WHAT IS NEEDED :: Transcribe precisely those lines of the listing that fall between the line containing "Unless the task" and the last line, inclusive of both. Format the lines as a JSON array of strings and drop empty lines.

SUPPLIED DATA ::
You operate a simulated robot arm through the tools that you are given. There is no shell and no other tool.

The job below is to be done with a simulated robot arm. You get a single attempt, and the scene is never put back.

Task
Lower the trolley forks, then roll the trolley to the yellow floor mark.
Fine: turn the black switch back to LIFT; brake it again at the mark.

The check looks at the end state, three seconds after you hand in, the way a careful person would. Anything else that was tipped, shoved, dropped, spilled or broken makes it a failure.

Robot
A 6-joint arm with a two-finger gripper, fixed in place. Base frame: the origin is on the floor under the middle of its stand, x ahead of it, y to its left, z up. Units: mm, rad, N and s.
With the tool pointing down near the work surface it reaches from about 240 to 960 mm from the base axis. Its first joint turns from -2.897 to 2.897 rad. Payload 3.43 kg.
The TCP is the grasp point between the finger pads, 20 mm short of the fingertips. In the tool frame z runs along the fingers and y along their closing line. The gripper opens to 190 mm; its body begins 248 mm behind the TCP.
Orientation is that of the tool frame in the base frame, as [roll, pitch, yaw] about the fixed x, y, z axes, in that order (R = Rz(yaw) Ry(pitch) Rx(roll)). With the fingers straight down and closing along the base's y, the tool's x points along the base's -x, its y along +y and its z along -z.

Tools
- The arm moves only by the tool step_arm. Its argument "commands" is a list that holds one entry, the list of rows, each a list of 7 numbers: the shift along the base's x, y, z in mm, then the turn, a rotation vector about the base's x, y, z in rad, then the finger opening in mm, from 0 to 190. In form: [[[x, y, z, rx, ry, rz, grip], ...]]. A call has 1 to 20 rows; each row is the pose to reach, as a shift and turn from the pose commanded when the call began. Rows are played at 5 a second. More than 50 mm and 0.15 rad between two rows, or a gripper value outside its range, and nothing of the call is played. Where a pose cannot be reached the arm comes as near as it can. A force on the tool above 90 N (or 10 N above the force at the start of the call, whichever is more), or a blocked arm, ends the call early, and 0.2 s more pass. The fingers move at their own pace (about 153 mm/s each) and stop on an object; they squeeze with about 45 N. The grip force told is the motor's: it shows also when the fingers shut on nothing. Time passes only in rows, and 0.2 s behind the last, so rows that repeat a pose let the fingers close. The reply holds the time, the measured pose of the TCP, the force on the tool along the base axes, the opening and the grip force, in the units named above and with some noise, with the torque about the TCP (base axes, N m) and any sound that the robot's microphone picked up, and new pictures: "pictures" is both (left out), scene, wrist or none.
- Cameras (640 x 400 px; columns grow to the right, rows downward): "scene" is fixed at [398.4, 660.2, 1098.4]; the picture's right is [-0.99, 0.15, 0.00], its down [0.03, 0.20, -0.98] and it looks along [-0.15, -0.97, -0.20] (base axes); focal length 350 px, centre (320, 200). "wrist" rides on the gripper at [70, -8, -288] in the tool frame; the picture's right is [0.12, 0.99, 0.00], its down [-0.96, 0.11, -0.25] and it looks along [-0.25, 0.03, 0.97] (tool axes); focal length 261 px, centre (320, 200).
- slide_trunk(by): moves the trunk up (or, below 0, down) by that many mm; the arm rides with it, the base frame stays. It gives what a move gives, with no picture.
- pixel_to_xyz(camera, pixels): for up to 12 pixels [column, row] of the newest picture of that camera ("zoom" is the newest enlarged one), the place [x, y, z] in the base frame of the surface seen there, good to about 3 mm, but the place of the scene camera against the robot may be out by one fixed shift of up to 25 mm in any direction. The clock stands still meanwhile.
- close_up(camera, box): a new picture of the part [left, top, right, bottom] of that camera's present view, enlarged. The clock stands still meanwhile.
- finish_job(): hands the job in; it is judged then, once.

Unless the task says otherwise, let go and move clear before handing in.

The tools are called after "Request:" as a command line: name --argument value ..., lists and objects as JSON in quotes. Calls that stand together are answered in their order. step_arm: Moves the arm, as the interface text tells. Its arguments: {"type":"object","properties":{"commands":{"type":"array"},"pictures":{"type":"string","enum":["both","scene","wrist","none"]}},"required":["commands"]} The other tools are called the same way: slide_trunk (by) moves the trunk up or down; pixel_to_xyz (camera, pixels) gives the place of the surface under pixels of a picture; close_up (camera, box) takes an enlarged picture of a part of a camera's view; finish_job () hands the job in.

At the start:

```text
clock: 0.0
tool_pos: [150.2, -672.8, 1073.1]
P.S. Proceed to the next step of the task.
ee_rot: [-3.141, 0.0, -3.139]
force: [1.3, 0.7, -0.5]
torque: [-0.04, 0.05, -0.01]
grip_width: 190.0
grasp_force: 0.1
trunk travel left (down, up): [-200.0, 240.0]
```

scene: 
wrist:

WRITTEN ANSWER ::
[
  "Unless the task says otherwise, let go and move clear before handing in.",
  "The tools are called after \"Request:\" as a command line: name --argument value ..., lists and objects as JSON in quotes. Calls that stand together are answered in their order. step_arm: Moves the arm, as the interface text tells. Its arguments: {\"type\":\"object\",\"properties\":{\"commands\":{\"type\":\"array\"},\"pictures\":{\"type\":\"string\",\"enum\":[\"both\",\"scene\",\"wrist\",\"none\"]}},\"required\":[\"commands\"]} The other tools are called the same way: slide_trunk (by) moves the trunk up or down; pixel_to_xyz (camera, pixels) gives the place of the surface under pixels of a picture; close_up (camera, box) takes an enlarged picture of a part of a camera's view; finish_job () hands the job in.",
  "At the start:",
  "```text",
  "clock: 0.0",
  "tool_pos: [150.2, -672.8, 1073.1]",
  "P.S. Proceed to the next step of the task.",
  "ee_rot: [-3.141, 0.0, -3.139]",
  "force: [1.3, 0.7, -0.5]",
  "torque: [-0.04, 0.05, -0.01]",
  "grip_width: 190.0",
  "grasp_force: 0.1",
  "trunk travel left (down, up): [-200.0, 240.0]",
  "```",
  "scene: ",
  "wrist:"
]